My students have obligingly pulled their chairs into a rough circle on the second afternoon of school in 2013. We’re reading Emily Dickinson aloud, each student sharing his or her favorite from last night’s reading, explaining why it was so special. My classroom fills with the call and response of familiar words in familiar voices, punctuated by halting commentary, the Mystery Science Theater of poetry readings.
When the landlord turn the drunken bee
Out of the foxglove’s door…
“I like the image–these bees, stumbling around, drunk and full of pollen. It’s very unique.”
“This’s my favorite because it just sounds pretty, and happy. And I like that she would just go to the beach, and lie in the water. I like that.”
I’m Nobody! Who are you?
Are you – Nobody – too?
“I just like… the way she writes.
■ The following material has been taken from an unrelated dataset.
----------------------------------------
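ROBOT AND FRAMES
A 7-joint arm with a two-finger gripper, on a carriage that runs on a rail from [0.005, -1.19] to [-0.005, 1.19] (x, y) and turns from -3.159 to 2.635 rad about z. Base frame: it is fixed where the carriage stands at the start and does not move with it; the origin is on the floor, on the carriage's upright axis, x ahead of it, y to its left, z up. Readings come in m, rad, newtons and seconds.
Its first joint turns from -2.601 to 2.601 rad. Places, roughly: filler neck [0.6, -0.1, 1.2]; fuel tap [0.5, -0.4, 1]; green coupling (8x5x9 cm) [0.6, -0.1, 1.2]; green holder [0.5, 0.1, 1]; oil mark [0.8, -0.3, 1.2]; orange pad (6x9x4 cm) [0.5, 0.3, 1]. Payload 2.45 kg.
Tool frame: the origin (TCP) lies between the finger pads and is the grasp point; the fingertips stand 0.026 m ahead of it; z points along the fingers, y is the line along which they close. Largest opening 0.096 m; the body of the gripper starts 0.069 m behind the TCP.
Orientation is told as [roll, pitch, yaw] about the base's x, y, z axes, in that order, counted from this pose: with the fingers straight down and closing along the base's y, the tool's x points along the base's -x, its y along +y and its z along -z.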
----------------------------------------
It just sounds so…unique.”
I heard a Fly buzz – when I died –
“I like that it’s about death, but not really sad. Just really blunt.”
After three weeks of waking up after dawn, the first morning of school came early in frosty, silent darkness. Into this too-stillness, the students poured in quickly, all at once, a monsoon of emotion disguised as teenagers in jeans and plaids, hooded sweatshirts and new haircuts.
I confess I’ve dreaded these days in other years. Both as student and teacher, I’ve returned from Christmas break feeling even with another whole vacation, I still wouldn’t be ready to come back. I’ve returned to classes that confused me, teachers and students that perplexed me, schools that I didn’t yet love. I’ve come back to pick up the pieces of sliding grades and broken relationships, days when I lived on prayer and coffee.
This isn’t one of those years.
After three weeks of break, I do feel rested, but this afternoon in the classroom, reading Emily Dickinson in a circle, is more than the “try again” reunion of teacher and class. I look around the circle, at these young people who have already traveled and experienced more than our reclusive, dreamy poet ever could have imagined, and realize with relief that I know them now.
What a difference it makes, knowing someone. How many days it took her to get home to China for Christmas. How many little sisters he has. Which languages he learned before English. That she hopes this was her last holidays in Afghanistan. These details lend texture to our discussion, help me understand not just what they say, but what they can’t yet say, and why.
Though it’s not revolutionary–this epiphany of love for these bright young people I see every day–it keeps surprising me. It is a gift, this love. From God, not me. A gift like this place, this season, this calling.
And while I may never love Emily Dickinson as much as some of them already do, I’ll never forget hearing her words in their voices, as we return to gather around words and share life in this grey valley of a German winter.